Prime Minister Harold Macmillan fell ill and was replaced by Sir Alec Douglas Home and the momentum drained out of the Hailsham Plan until it was killed off by the October 1964 election, which was won by Harold Wilson’s Labour Party.

Although the North-East did end up with two airports – Newcastle and Teesside – all history remembers of Hailsham’s 1963 plans is a cloth cap. What will it make of Heseltine’s 2015 plans?

I WAS fascinated to read in Wednesday’s paper that the home of Ripon’s Victorian varnish-making family, the Kearsleys, was up for sale for £1.45m, which led me to discover that Ripon was proclaimed as Britain’s first – and possibly only – “city of varnish”.
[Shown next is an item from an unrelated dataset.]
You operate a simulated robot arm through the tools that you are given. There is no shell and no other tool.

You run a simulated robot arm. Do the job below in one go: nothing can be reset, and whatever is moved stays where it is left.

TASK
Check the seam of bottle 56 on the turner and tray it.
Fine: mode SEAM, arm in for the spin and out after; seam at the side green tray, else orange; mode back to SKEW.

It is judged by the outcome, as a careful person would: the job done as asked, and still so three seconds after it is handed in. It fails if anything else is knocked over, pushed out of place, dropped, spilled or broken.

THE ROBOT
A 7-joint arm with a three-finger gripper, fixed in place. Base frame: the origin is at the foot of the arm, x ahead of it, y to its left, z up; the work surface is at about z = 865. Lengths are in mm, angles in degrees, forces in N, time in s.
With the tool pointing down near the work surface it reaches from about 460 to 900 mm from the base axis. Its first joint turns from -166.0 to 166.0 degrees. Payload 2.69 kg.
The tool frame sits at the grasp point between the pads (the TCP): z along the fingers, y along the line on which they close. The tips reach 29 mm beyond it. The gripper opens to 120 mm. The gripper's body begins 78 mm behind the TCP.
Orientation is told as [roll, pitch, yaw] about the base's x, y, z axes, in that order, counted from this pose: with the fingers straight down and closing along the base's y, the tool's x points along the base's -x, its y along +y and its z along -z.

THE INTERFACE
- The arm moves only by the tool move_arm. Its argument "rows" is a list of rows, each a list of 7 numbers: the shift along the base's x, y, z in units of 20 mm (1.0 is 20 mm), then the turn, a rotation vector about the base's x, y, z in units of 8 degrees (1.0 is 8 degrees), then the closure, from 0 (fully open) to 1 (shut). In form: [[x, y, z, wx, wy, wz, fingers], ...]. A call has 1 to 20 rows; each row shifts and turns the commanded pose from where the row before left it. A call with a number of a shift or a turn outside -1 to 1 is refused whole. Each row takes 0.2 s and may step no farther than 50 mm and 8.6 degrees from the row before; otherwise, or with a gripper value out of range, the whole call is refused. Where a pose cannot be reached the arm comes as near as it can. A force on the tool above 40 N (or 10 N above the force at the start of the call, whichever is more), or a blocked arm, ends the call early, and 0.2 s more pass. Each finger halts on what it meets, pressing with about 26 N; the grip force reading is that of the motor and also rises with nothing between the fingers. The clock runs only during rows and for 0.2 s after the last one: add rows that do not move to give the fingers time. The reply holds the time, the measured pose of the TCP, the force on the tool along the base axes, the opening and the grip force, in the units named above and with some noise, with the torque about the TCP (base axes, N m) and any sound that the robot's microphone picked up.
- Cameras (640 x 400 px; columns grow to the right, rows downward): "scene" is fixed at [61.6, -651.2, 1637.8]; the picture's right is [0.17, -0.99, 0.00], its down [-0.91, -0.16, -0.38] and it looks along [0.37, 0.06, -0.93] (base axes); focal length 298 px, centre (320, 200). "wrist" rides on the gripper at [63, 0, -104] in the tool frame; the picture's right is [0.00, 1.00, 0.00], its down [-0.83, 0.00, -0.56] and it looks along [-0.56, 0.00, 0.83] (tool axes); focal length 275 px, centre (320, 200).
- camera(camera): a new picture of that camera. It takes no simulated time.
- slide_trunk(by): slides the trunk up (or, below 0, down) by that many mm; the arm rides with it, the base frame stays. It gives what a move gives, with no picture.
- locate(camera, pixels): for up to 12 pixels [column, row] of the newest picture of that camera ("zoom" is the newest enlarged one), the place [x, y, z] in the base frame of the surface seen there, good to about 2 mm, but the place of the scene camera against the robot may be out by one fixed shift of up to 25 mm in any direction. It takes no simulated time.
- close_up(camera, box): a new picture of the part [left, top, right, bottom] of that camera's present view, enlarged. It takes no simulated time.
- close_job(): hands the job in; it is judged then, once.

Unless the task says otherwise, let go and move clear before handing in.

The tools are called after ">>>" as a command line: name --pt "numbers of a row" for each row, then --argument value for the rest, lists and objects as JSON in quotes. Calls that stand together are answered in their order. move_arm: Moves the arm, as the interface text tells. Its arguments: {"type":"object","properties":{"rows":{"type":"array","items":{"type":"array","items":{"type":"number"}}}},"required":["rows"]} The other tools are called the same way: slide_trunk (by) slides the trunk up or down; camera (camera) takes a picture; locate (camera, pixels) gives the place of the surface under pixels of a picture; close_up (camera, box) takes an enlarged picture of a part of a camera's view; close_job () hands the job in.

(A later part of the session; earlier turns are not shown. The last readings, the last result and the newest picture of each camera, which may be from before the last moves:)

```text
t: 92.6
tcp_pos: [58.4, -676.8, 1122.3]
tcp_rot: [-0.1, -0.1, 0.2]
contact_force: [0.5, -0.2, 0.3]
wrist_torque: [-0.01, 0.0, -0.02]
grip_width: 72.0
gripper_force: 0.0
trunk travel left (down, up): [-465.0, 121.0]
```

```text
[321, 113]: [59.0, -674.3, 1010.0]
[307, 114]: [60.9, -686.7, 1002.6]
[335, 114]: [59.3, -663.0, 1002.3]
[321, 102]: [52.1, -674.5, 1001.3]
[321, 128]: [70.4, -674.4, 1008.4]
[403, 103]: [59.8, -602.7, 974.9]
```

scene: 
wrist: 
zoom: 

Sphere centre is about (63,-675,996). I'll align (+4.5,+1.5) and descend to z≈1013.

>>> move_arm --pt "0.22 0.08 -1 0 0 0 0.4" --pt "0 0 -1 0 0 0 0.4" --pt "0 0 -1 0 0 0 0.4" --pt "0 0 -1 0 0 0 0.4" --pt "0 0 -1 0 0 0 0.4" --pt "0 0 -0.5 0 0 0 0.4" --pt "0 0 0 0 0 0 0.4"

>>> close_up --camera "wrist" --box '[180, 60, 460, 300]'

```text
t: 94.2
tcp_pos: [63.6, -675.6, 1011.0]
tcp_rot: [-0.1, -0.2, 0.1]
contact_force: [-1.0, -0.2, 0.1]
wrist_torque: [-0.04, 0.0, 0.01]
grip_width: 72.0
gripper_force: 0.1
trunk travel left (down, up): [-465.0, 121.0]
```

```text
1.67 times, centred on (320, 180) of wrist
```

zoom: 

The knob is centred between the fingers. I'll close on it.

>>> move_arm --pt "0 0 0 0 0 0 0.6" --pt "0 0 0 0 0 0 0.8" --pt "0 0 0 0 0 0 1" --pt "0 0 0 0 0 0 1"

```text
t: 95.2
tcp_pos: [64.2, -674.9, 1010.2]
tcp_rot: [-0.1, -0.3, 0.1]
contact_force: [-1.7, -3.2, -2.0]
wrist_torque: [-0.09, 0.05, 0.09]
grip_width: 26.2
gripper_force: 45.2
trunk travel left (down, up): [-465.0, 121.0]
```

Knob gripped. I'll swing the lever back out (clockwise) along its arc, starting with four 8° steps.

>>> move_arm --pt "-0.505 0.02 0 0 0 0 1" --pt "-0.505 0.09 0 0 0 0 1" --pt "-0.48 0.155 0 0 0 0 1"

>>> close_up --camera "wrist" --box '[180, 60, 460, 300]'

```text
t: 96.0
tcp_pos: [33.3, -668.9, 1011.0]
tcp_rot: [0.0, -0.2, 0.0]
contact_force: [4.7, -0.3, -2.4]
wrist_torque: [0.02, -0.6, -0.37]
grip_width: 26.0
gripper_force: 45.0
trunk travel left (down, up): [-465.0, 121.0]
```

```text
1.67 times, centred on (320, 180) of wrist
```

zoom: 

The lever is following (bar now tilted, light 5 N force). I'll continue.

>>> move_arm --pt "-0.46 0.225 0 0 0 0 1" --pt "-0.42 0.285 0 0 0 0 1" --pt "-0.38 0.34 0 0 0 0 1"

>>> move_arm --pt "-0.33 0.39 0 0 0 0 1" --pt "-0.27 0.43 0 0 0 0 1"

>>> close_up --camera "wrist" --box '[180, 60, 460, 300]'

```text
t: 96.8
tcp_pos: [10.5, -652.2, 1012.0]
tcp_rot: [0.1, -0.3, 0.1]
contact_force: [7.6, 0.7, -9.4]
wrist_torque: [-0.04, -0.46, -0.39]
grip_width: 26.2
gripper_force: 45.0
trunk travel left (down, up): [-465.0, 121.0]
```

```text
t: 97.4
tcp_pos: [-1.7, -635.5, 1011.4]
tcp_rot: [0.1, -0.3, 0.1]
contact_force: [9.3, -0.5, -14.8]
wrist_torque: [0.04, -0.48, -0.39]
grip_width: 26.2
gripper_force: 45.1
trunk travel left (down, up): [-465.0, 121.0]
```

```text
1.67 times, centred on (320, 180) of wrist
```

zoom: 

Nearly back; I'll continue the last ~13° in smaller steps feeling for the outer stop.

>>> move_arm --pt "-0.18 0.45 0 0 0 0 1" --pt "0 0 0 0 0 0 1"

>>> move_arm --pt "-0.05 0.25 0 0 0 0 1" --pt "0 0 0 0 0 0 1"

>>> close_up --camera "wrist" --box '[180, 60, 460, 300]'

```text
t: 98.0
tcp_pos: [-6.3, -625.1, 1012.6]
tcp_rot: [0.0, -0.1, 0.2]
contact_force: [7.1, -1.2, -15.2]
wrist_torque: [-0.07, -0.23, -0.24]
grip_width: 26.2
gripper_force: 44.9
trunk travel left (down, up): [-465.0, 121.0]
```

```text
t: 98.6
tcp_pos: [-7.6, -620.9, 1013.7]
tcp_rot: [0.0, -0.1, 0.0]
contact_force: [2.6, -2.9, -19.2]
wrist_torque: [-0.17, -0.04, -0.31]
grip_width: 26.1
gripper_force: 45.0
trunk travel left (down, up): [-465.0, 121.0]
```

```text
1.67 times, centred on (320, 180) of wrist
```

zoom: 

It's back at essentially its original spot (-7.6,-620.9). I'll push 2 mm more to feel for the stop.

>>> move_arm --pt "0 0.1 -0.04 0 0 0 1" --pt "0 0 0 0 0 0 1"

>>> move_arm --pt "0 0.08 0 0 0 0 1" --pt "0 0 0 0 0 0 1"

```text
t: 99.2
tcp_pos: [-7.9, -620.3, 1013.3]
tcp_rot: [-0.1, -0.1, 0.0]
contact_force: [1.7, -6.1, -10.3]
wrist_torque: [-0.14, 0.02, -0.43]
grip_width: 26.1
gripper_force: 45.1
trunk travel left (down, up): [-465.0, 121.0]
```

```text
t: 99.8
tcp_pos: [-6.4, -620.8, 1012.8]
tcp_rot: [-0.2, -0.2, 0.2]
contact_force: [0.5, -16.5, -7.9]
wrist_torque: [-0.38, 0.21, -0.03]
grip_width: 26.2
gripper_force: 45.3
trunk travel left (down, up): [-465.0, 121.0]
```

In 1775, banker Daniel Williamson befriended a French Huguenot refugee who had made it to Ripon, seeking sanctuary from religious persecution on the Continent. In return for the kindness, the refugee gave Daniel the secret recipe for varnish – a strange concoction of gums, resins, oils and glues. So Daniel moved out of banking and into varnishing.

Soon, Ripon was the centre of a varnish industry, with companies like Kearsley’s specialising in hard-wearing coatings for locomotives.

Today, Williamson’s survives as the country’s oldest varnish house although Ripon’s lustre as a city of varnish has faded a little.

NOTE: Morris the cat is luxuriating by the radiator, soaking up the warmth and making himself at home, while Roger the rooster stands shivering outside.